At around 0200, events began to escalate. At this point, approximately 35,000 tons of water filled the submerged bow section. The forecastle was pulled under and Boiler No. 4 filled with sea water. There were now a loss of buoyancy forward equivalent to the 40,000 tons of water filling the bow, opposed to the weight of about 250 feet of unsupported hull as the stern rose clear of the surface. The stresses accumulated in the area abaft the third funnel, which happens to be a structurally weak spot, as the combination there of the engine casing, the after staircase and openings in the shell plating created discontinuities in the structure. The hull girder, already subjected to stresses well beyond the yield point of the steel, began to buckle. As the structure bent in a curve, a fissure developed along the top of the structure and spread downward toward the compressed keel. Ductile tearing of the shell plating was aided by increasing crack propagation along rivet holes and hull openings. The bow and stern sections began to separate, collapsing the two main transverse bulkheads framing Boiler Room No. 1. The deck structures subsequently failed, due to the lack of bulkhead support. The hull girder compressed further, destroying the inner bottom structure beneath the ship's machinery spaces. The cabling carrying electrical power was cut, along with the piping supplying steam to the dynamos. At some point under the surface, the double bottom structure finally gave way to compressive stresses and the hull broke into three major pieces. Freed from the dead weight of the flooded bow section, the stern settled back down onto the surface. Flooding began in the damaged lower compartments, upsetting the equilibrium of the stern and tipping it into a near-vertical position. The remaining buoyancy in the stern temporarily counteracted the advance of the flooding, until the trapped air was forced out through apertures in the hull. Tearing of the port-side shell plating or the manner of flooding caused the stern section to rotate counterclockwise about the vertical axis.

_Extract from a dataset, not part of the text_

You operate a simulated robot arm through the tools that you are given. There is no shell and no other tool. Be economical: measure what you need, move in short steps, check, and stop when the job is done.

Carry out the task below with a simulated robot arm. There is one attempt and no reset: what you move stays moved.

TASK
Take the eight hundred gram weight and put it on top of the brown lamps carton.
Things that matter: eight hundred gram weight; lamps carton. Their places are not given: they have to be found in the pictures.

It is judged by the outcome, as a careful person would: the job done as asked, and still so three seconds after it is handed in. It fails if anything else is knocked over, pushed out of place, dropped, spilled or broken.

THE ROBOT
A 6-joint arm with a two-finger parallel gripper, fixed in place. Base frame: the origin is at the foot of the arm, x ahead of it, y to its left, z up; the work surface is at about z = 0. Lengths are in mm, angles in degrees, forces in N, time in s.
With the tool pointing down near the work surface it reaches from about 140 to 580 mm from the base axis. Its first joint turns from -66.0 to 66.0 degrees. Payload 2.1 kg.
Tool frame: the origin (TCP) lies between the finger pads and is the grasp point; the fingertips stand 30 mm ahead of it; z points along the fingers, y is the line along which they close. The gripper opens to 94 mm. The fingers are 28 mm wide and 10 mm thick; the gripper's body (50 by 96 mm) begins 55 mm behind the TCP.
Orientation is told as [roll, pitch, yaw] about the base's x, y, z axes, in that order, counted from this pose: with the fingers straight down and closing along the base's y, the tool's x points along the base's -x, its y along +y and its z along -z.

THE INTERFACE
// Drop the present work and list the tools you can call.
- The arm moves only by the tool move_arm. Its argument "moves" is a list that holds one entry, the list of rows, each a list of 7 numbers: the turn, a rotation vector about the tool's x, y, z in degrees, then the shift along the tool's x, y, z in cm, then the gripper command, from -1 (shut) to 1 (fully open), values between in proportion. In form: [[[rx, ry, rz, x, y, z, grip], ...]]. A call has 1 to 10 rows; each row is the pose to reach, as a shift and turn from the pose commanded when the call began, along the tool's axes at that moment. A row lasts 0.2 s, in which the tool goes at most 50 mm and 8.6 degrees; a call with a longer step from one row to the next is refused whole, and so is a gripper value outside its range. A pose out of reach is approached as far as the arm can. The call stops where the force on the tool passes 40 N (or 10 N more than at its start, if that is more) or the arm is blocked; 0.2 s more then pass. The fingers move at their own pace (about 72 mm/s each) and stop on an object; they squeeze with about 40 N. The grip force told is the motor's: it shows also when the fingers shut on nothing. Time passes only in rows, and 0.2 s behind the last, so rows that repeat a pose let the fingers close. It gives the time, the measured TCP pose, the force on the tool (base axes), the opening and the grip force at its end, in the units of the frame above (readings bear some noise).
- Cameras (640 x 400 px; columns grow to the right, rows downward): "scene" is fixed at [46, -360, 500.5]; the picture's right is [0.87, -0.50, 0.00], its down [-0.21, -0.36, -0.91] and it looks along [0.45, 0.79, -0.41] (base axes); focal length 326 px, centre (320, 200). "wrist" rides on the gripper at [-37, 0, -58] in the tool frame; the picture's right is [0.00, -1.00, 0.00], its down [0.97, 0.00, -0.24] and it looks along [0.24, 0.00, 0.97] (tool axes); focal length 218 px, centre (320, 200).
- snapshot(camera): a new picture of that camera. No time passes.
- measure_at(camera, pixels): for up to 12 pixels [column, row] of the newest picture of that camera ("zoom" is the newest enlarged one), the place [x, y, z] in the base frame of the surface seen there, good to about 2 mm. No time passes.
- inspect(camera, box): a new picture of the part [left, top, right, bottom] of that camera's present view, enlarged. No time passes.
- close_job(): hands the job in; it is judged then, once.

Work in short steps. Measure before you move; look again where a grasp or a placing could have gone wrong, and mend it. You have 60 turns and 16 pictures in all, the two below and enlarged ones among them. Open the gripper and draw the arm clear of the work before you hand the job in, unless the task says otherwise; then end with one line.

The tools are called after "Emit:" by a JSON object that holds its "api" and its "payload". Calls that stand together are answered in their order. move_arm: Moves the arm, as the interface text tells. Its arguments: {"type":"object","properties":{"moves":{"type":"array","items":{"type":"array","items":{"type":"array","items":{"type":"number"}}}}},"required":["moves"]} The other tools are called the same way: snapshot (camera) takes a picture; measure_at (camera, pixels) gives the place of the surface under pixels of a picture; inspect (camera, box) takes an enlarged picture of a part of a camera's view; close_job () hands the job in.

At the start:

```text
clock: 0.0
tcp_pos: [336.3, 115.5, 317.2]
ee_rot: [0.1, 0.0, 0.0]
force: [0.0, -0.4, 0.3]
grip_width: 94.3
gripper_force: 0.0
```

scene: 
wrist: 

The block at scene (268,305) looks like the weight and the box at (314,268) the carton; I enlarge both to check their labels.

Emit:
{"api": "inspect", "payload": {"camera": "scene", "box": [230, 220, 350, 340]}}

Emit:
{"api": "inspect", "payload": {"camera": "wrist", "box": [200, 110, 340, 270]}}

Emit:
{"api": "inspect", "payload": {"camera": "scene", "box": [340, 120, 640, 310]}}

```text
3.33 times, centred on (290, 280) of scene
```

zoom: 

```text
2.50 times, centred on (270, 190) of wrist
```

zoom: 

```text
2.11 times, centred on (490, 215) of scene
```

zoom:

Hydrostatic pressure systematically imploded damaged compartments in the stern section as it flooded and sank, which accelerated the rate of sinking towards the end.

In short, the impurities in her steel, the failure to ream the rivet holes prior to driving the rivets, the lower ductility of the steel due to the coldness of the water and the coarser grain structure of the shell plating would only serve to hasten the demise of Titanic. It was the depth and longitudinal extent of the impact damage that spelled doom for the ship, for it induced massive flooding that overcame the internal subdivision. The flooding itself created an estimated maximum bending moment of over 5 million foot-tons that grossly exceeded the yield strength of the steel. No ship, even a modern one employing A 36 steel and welded construction, could have withstood such excessive stresses.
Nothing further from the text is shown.